Objective. Repeat the supplied text that opens with "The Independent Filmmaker" in full.
------ Supplied text ------
The Independent Filmmaker Project (IFP) is the premier organization for independent filmmakers, championing the future of storytelling in the digital age by fostering a vibrant and sustainable independent storytelling community.  IFP guides filmmakers in the art, technology, and business of independent storytelling through its annual programming and with the introduction of the state-of-the-art Made in NY Media Center by IFP, a new incubator space developed with the Mayor’s Office of Media and Entertainment, where storytellers from multiple disciplines, industries, and platforms create, collaborate, and connect.

 

ABOUT CINEMA EYE, CINEMA EYE HONORS WEEK AND THE 2015 HONORS AWARDS CEREMONY

 

Cinema Eye was founded in 2007 to recognize excellence in artistry and craft in nonfiction filmmaking.  It was the first and remains the only international nonfiction award to recognize the whole creative team, presenting annual craft awards in directing, producing, cinematography, editing, composing and graphic design/animation.
------ Information provided ------
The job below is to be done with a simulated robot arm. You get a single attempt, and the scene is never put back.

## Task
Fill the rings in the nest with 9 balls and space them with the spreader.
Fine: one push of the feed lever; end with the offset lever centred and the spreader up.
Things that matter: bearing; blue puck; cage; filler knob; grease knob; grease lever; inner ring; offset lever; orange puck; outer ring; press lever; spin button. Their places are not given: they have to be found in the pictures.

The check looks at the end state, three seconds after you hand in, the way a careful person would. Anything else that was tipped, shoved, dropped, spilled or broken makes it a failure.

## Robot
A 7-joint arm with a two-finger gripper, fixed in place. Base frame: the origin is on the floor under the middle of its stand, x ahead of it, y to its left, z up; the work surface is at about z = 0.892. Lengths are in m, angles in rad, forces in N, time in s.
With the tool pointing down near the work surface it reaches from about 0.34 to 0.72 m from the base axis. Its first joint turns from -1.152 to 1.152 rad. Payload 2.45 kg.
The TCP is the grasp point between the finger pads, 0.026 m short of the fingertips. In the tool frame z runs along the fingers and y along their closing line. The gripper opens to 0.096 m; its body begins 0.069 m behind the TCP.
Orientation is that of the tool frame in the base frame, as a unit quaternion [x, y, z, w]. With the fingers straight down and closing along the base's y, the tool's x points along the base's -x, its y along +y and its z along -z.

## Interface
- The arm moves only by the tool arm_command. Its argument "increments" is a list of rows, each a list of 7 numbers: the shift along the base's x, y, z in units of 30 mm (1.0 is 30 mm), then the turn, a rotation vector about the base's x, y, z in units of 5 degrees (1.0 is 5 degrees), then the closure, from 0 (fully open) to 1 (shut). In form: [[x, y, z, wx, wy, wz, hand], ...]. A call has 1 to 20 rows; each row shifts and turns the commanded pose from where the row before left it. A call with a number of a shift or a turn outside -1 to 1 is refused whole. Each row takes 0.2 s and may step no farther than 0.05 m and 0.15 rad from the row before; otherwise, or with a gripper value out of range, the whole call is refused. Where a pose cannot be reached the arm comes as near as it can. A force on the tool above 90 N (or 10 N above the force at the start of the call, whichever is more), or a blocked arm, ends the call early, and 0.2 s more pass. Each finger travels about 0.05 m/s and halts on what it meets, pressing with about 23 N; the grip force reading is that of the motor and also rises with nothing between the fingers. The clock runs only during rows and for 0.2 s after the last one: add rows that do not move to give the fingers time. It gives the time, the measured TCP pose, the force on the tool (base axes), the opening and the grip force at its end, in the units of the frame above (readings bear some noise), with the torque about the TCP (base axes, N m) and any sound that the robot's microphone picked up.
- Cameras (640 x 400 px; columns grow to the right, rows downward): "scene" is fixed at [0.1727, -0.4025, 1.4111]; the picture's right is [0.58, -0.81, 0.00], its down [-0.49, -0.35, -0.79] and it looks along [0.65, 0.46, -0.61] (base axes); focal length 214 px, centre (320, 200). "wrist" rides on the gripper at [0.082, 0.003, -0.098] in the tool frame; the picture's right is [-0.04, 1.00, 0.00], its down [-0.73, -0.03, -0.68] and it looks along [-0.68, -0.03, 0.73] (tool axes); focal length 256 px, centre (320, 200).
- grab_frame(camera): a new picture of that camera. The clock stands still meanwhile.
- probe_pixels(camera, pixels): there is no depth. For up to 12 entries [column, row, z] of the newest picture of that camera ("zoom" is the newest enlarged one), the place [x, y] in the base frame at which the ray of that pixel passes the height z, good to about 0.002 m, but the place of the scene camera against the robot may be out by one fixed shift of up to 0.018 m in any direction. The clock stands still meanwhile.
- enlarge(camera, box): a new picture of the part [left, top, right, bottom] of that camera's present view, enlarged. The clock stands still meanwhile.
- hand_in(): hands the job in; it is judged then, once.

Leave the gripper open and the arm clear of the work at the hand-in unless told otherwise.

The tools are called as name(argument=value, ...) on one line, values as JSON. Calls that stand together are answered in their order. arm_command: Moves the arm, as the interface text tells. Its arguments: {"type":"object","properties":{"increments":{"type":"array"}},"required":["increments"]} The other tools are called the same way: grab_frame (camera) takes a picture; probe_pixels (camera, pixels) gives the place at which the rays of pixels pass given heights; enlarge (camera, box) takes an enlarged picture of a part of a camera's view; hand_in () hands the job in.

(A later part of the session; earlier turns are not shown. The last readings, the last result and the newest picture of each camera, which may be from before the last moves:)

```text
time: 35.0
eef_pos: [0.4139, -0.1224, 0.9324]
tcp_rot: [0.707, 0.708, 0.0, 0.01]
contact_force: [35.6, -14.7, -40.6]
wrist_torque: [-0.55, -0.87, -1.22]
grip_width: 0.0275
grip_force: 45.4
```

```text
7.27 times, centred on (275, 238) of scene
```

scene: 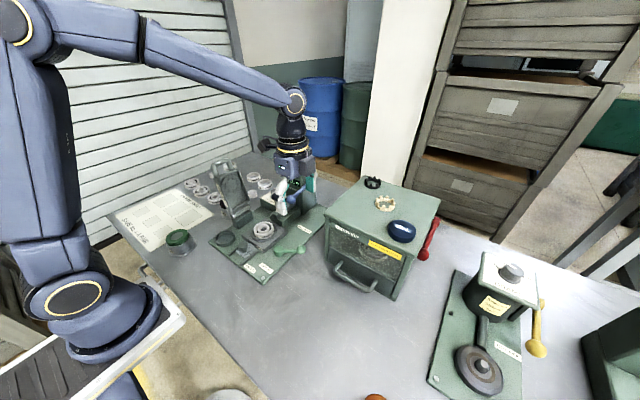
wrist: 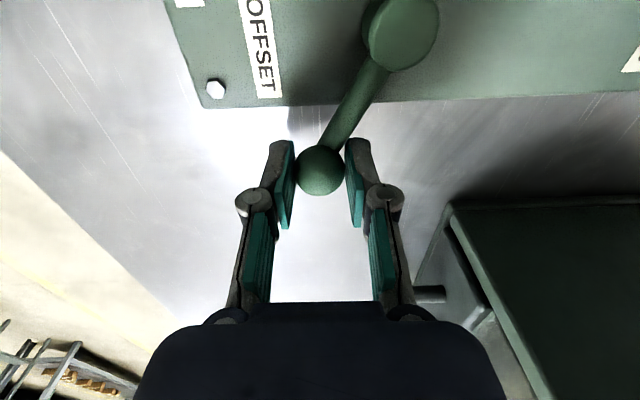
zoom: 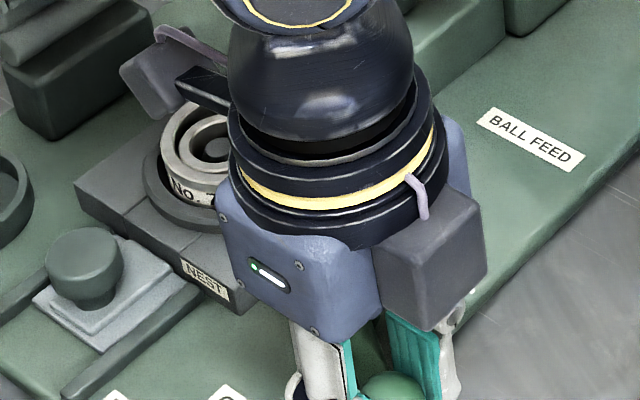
------
Task answer.
The Independent Filmmaker Project (IFP) is the premier organization for independent filmmakers, championing the future of storytelling in the digital age by fostering a vibrant and sustainable independent storytelling community.  IFP guides filmmakers in the art, technology, and business of independent storytelling through its annual programming and with the introduction of the state-of-the-art Made in NY Media Center by IFP, a new incubator space developed with the Mayor’s Office of Media and Entertainment, where storytellers from multiple disciplines, industries, and platforms create, collaborate, and connect.

 

ABOUT CINEMA EYE, CINEMA EYE HONORS WEEK AND THE 2015 HONORS AWARDS CEREMONY

 

Cinema Eye was founded in 2007 to recognize excellence in artistry and craft in nonfiction filmmaking.  It was the first and remains the only international nonfiction award to recognize the whole creative team, presenting annual craft awards in directing, producing, cinematography, editing, composing and graphic design/animation.